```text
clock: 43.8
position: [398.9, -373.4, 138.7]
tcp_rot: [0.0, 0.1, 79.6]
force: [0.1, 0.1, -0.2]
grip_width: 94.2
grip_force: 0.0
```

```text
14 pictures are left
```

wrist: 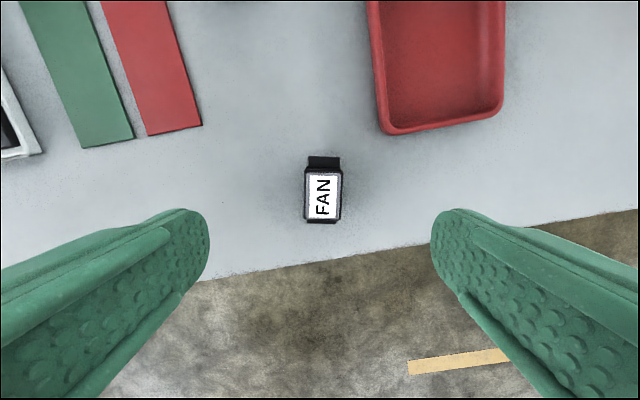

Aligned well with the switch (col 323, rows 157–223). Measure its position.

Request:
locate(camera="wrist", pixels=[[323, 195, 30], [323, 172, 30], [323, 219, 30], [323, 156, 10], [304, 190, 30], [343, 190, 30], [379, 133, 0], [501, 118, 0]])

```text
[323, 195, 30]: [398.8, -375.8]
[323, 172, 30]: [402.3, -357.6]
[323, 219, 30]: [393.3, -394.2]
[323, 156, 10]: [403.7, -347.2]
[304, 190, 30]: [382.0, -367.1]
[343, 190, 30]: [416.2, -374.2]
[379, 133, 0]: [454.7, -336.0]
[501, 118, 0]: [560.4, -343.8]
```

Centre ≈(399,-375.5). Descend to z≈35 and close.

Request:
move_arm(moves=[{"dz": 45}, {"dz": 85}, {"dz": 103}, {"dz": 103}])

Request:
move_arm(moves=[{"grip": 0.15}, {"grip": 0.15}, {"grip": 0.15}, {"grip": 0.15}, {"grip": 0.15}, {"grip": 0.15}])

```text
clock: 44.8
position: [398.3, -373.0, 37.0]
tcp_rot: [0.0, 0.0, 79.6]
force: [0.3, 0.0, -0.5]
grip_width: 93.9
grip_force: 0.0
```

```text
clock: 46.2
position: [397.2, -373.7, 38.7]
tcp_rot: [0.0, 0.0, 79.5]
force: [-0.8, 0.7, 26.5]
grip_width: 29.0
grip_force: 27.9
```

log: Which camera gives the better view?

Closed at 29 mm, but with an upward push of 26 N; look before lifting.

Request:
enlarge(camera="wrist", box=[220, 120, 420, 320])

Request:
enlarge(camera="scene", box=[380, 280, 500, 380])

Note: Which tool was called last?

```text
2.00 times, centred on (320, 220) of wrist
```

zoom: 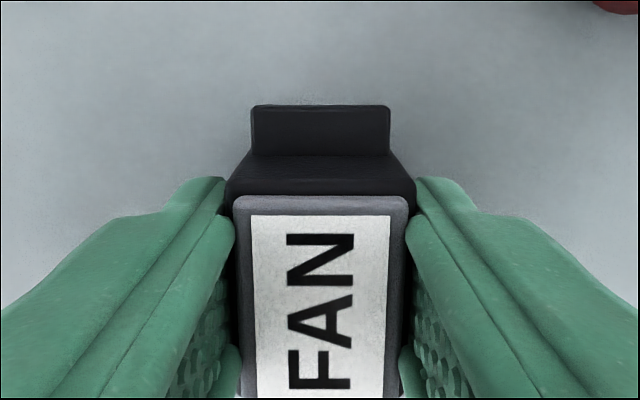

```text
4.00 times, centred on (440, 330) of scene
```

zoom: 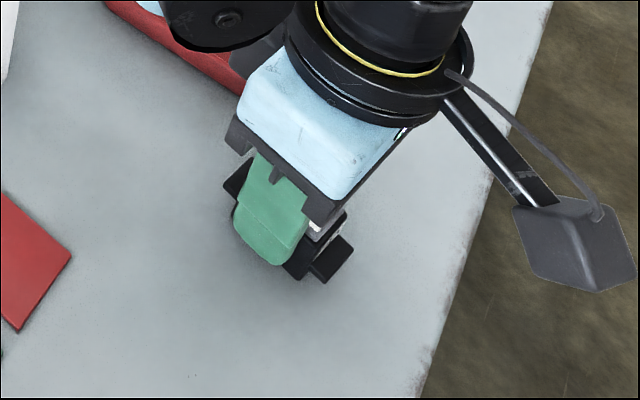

----

• DO THIS
All of the material above needs to be restated exactly, with no pictures.

• FULL RESPONSE
```text
clock: 43.8
position: [398.9, -373.4, 138.7]
tcp_rot: [0.0, 0.1, 79.6]
force: [0.1, 0.1, -0.2]
grip_width: 94.2
grip_force: 0.0
```

```text
14 pictures are left
```

wrist: 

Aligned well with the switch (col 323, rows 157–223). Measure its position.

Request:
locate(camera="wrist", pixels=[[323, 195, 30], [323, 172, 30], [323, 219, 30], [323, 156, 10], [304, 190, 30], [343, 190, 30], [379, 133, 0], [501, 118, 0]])

```text
[323, 195, 30]: [398.8, -375.8]
[323, 172, 30]: [402.3, -357.6]
[323, 219, 30]: [393.3, -394.2]
[323, 156, 10]: [403.7, -347.2]
[304, 190, 30]: [382.0, -367.1]
[343, 190, 30]: [416.2, -374.2]
[379, 133, 0]: [454.7, -336.0]
[501, 118, 0]: [560.4, -343.8]
```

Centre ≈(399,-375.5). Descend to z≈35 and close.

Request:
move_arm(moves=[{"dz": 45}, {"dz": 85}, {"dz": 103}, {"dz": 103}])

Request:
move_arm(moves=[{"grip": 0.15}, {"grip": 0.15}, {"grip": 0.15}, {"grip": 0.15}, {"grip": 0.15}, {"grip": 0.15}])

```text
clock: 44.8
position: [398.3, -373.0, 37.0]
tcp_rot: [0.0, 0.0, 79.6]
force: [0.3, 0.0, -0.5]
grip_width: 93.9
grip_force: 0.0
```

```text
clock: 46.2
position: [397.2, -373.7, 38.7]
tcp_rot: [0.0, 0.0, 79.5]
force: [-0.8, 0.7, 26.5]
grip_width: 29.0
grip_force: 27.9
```

log: Which camera gives the better view?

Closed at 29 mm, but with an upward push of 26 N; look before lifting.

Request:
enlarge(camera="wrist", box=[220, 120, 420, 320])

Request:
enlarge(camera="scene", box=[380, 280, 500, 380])

Note: Which tool was called last?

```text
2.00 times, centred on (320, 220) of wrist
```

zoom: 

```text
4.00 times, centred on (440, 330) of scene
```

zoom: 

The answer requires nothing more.